In the essay on Europe, written in 2006, the overall situation has been outlined with certain problems listed as potential developments inherent in such a system. As the ensuing years have shown, some of them did eventuate.

The present situation is once again a particular state of affairs, a phase state of the self-same system, which contains the potential for certain outcomes. In technical terms they can be seen as latent states, that is states for which the preconditions exist but which have not achieved a sufficient degree of import and/or bias for them to influence their surrounds.
Should that happen, that particular subsystem will have entered a new state and as such will change its host to some extent.

As far as governments are concerned, and its administrative derivatives such as the boards of banks, the idea still persists that an economy is essentially a form of some mechanical apparatus where an adjustment here and some input there have predictable consequences.

Unfortunately, quite the opposite is true.
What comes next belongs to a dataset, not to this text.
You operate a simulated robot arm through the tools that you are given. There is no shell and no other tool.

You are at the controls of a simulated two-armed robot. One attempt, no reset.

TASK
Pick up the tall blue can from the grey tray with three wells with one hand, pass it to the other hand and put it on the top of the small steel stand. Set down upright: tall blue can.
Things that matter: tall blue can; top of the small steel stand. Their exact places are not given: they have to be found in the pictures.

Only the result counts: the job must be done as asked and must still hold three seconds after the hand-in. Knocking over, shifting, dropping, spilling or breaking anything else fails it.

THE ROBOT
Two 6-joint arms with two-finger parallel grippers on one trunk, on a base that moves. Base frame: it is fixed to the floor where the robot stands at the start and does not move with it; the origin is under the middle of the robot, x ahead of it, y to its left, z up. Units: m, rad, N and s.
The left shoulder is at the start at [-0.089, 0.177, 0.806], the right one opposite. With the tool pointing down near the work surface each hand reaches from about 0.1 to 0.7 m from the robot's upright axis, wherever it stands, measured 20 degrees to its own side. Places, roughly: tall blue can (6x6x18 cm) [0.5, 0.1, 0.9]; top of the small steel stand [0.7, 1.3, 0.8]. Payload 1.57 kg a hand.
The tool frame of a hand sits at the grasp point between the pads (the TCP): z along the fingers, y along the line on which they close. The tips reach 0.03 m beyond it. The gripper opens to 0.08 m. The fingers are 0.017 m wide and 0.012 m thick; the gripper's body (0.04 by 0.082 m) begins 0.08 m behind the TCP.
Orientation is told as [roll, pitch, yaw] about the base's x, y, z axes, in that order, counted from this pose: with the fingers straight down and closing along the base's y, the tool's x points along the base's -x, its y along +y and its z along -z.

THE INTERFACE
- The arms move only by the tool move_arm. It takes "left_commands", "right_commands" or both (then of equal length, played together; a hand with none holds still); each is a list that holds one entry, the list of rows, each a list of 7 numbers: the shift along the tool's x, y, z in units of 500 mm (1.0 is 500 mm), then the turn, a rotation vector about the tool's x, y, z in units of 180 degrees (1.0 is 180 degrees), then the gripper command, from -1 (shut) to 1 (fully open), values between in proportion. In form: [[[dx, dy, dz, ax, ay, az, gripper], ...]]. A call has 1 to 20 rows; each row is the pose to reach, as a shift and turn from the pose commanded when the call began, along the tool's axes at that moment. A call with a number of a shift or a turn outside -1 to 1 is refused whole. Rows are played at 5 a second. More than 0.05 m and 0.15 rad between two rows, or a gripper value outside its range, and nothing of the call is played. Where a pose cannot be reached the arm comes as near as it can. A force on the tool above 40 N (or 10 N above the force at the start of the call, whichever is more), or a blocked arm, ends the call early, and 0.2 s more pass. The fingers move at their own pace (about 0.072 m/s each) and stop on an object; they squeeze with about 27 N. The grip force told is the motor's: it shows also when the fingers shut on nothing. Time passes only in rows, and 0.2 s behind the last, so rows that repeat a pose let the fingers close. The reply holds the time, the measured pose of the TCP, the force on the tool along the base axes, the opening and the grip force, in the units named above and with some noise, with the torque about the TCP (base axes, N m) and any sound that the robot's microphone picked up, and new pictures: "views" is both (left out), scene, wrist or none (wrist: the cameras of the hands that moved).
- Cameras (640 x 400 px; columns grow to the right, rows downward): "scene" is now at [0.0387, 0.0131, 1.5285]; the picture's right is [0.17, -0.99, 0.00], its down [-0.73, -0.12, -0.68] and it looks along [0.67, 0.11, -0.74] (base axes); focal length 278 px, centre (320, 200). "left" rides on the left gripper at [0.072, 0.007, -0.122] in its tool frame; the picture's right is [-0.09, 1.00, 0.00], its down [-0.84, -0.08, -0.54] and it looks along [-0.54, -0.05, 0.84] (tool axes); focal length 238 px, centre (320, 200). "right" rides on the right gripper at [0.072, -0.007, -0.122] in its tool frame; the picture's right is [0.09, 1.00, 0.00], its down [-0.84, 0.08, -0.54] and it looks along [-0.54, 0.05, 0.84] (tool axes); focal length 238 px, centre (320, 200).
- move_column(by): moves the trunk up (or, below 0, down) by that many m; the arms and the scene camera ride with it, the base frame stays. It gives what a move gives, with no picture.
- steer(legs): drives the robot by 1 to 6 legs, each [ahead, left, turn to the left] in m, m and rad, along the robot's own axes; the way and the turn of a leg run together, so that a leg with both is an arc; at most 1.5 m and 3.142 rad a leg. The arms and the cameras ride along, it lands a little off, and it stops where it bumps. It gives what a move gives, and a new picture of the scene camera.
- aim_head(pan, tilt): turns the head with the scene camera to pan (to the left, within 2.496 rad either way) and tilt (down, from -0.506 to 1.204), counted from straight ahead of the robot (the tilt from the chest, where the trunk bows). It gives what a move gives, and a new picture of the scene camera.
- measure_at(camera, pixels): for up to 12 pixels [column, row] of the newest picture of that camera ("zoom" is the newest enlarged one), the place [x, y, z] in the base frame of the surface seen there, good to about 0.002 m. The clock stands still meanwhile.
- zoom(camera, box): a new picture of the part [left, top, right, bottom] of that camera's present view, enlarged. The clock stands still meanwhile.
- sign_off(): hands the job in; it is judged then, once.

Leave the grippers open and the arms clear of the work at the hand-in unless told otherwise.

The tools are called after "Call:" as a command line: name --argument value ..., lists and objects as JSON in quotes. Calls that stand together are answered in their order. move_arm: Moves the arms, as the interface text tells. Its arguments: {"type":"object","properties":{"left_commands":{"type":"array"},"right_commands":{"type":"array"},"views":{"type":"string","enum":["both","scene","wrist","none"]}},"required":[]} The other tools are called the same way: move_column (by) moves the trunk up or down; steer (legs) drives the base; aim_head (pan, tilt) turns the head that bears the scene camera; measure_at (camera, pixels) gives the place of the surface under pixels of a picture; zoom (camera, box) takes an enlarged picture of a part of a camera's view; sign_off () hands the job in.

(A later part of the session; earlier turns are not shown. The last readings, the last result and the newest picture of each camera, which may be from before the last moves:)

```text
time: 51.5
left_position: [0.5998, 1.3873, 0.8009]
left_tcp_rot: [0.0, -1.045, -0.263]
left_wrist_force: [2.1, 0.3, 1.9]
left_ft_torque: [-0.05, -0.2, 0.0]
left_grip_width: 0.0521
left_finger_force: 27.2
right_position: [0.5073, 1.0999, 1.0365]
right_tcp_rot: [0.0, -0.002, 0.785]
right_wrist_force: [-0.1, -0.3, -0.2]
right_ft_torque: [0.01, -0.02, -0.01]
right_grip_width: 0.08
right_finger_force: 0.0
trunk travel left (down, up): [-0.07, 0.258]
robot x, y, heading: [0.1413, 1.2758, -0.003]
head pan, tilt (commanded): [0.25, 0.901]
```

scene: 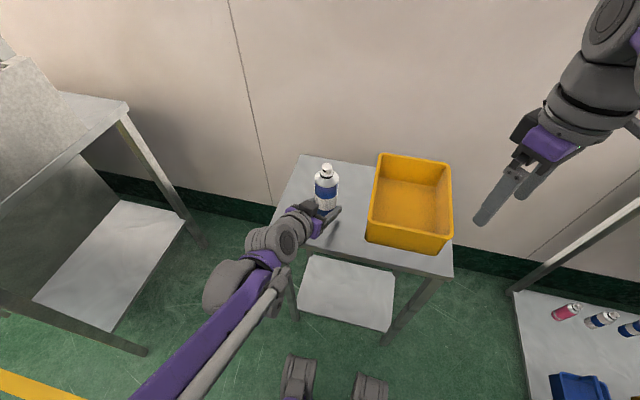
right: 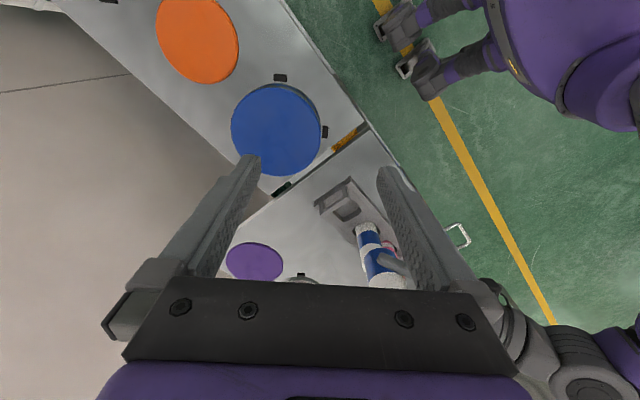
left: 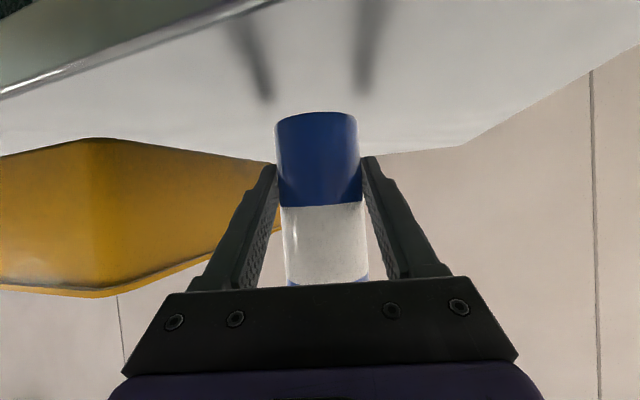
Economies are chaotic systems, they progress along their timelines via affinity relationships, the clustering and/or dispersal of functional modules, and pattern-seeking phase states subject to the occasional bifurcation or break point. 

Since such dynamics do not lend themselves to budget forecasts, political speeches, or investment newsletters, this part of reality gets shunted out of our consciousness. The result, failed policies, constant political arguments and confusing debates, social unrest even, remains an ongoing fare of nations.

No wonder economist Steve Keen calls his field the "naked emperor of the social sciences"*), and again not surprisingly, only few have the courage to agree with him.

*) Steve Keen, Debunking Economics, the naked emperor of the social sciences, Zed Books, London, 2004.